— START —

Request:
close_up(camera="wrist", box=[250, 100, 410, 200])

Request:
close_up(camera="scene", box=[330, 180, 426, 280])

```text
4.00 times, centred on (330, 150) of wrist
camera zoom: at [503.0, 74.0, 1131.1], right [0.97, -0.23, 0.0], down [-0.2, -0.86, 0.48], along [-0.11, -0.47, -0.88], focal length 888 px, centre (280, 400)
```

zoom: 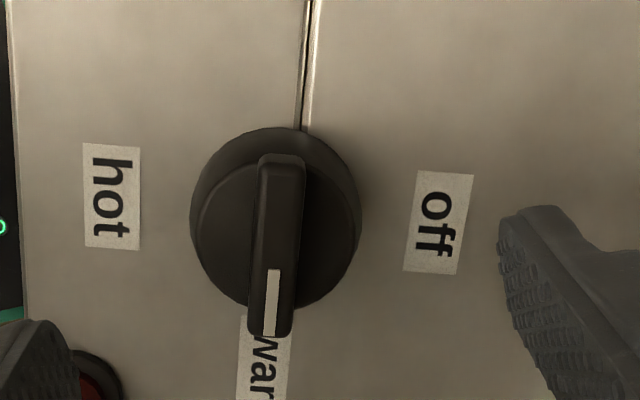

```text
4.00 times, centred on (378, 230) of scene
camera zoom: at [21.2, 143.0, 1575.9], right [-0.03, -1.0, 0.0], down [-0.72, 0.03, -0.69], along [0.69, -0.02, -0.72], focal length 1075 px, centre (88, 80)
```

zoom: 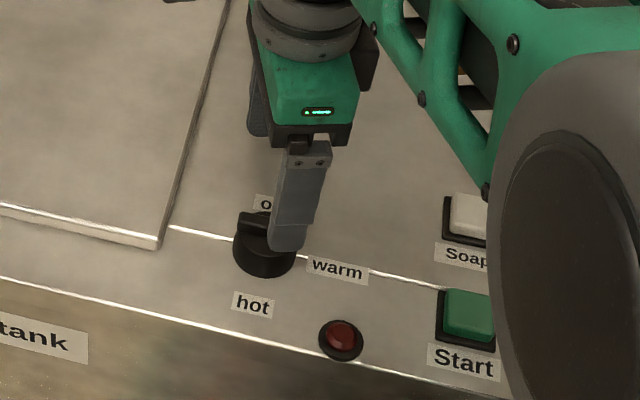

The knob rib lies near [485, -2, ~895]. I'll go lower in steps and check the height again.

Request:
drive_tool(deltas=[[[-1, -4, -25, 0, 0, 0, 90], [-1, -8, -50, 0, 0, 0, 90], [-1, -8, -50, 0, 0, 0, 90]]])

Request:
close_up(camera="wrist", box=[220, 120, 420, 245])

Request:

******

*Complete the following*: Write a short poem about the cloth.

— END —

*Selection*:
— START —

Simple words that bring calm to chaotic moments.
If you’ve ever found yourself mid-meltdown — yours or your child’s — thinking, “I don’t even know what to say right now,” you’re not alone.
Parenting a neurodivergent or ADHD child can feel like trying to speak a second language while the house is on fire. You want to stay calm, but your body is flooded, your mind goes blank, and before you know it… everyone’s crying, yelling, or shutting down.
Here’s the truth: you don’t need perfect words.
You just need words that regulate first, teach later.
That’s what these three scripts are for.
They’re short, real, and designed to work even when your nervous system is fried and your patience is gone.
So take a deep breath, unclench your jaw, and let’s start with something that actually helps.
1. The Grounding Moment
When to use it: your child is in meltdown mode — crying, yelling, or completely overwhelmed.
This one’s about co-regulation — helping their body feel safe before their brain can listen.

— END —

*Complete the following*:
1 - Retype the section of the selection that opens with "Simple words that" and closes with "you’re not alone.".
2 - Carry the selection on from its last sentence.

*Answers*:
1 -
Simple words that bring calm to chaotic moments.
If you’ve ever found yourself mid-meltdown — yours or your child’s — thinking, “I don’t even know what to say right now,” you’re not alone.

2 -
Say:
“I see big feelings coming.
You’re safe. I’m right here.
Let’s take a slow breath together — in through your nose, out through your mouth.
Your body’s telling us it needs a break. That’s okay.
We’ll figure it out once your body feels calm again.”
Why it works:
You’re showing presence instead of power. ADHD and sensitive kids calm through connection, not correction. These words tell their body: “You’re not alone, and nothing bad is about to happen.”
2. The Reset Script
When to use it: when routines fall apart — mornings, transitions, homework time, bedtime chaos.
Say:
“Okay, pause. Let’s both take a reset.
That didn’t go how we wanted — and that’s okay.
Let’s try again together.
What’s one thing we can do right now to make this easier?”
Why it works:
ADHD brains respond better to a do-over than a lecture. “Reset” becomes a shared cue for self-regulation and repair. It interrupts chaos without shame — and gives both of you permission to start fresh.
Pro tip: Make “reset” a family word. It helps everyone switch gears faster because it signals safety and predictability.
3. The Repair Script
When to use it: after you’ve yelled, lost patience, or there’s disconnection.
Say:
“Hey love, I didn’t like how I spoke earlier.
I was feeling overwhelmed, and I raised my voice — that wasn’t fair to you.
I’m working on calming my body too.
Can we have a do-over and start fresh?”
Why it works:
Repair builds emotional safety faster than perfection ever could.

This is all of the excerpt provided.